Three young Muslim women, friends since childhood, grapple with familial expectations versus their own wishes. As roommates they cover for each other. Kees’s sweet boyfriend is white and Catholic. Jenna is pretty wild. Malak leaves London for Egypt where she discovers she feels surprisingly at home though she’s never been there. Jenna and Malak are eventually slated to marry into the fold but something’s off with each. Kees feels enormous guilt. At the end they reunite to rescue themselves from those “acceptable” outcomes but at considerable cost. A riveting story, full of emotion and insights into cultural tangles.

The Rabbit Hutch

The eponymous structure is the nickname for low-cost housing in Vaca Vale, Indiana. That city is on the skids, except for developers who want the flatten what’s left of surrounding wild places and install McMansions.  We get to know various denizens of the Hutch, especially young Blandine who seems slated for destruction as well, with periodic countdowns to her expected demise.) Surrealistic, smart, and witty to boot.  
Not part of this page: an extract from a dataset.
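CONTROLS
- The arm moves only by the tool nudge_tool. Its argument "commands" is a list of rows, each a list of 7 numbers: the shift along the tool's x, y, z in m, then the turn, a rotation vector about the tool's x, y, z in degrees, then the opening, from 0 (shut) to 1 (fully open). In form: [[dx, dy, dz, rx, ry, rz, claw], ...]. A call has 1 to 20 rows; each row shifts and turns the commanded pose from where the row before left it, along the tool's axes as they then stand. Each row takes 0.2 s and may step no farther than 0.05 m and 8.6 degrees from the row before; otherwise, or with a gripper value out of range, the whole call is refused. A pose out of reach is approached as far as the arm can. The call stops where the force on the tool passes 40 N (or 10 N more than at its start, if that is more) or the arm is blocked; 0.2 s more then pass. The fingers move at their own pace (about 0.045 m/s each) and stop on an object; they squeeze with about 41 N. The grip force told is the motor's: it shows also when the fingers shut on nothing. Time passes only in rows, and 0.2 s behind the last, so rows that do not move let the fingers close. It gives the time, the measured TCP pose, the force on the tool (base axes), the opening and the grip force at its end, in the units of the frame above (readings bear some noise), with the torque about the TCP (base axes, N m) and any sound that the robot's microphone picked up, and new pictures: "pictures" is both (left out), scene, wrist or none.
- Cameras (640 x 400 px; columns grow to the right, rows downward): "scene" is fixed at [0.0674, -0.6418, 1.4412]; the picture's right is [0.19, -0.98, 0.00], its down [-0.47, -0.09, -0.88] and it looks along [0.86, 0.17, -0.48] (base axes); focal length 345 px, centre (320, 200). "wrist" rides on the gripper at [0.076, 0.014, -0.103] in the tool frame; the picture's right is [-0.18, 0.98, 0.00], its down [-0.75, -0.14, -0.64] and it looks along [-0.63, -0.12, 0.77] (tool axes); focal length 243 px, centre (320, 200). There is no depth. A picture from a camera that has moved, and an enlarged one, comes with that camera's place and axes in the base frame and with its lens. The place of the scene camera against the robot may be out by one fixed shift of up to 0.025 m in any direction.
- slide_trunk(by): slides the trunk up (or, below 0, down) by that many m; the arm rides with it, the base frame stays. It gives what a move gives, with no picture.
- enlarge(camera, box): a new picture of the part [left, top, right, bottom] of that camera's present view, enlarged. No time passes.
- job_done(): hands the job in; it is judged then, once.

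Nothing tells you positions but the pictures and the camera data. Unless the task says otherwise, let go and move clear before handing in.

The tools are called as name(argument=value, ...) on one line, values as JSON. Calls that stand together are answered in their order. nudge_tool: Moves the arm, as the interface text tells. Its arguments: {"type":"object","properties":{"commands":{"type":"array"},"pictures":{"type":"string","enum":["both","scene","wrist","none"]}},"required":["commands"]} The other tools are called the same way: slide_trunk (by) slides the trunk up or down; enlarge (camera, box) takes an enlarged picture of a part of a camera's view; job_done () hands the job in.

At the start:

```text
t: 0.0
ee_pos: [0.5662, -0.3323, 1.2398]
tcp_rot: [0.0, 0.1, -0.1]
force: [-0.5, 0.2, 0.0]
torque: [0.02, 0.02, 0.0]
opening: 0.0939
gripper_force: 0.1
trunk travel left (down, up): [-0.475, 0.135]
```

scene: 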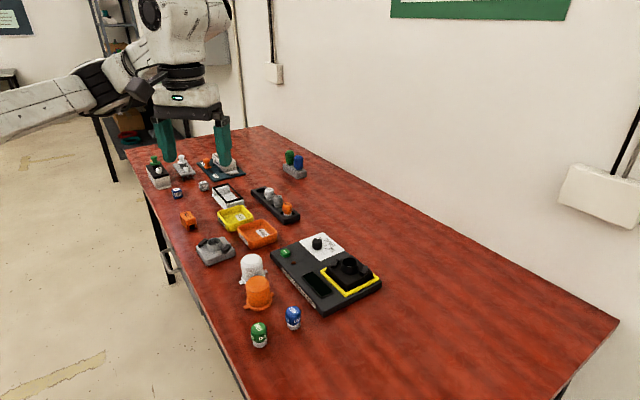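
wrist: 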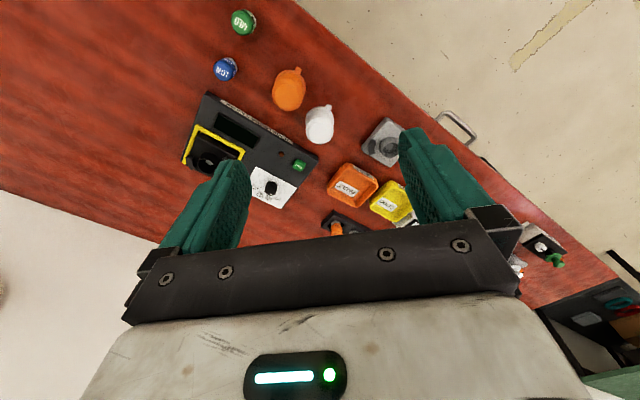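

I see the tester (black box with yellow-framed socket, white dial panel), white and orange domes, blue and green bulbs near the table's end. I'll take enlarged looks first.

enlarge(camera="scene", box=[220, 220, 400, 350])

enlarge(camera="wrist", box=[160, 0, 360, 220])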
The School for Good Mothers

Frida, a single mother, has a devastating slip that plunges her into a terrifying system of surveillance, judgment, and loss.  Yes, she did leave her toddler alone for two hours and a neighbor turned her in. But once identified, it’s all a swift downhill plunge into nightmare. At the eponymous institute, she’s given an AI “child”, a very sophisticated variation on all those experiments with eggs or dolls designed for teenagers to discover the challenges of childrearing. The demands of good motherhood seem to ask for complete self-abnegation and the perky nostrums of the trainers made my blood run cold.  Very insightful, very disturbing.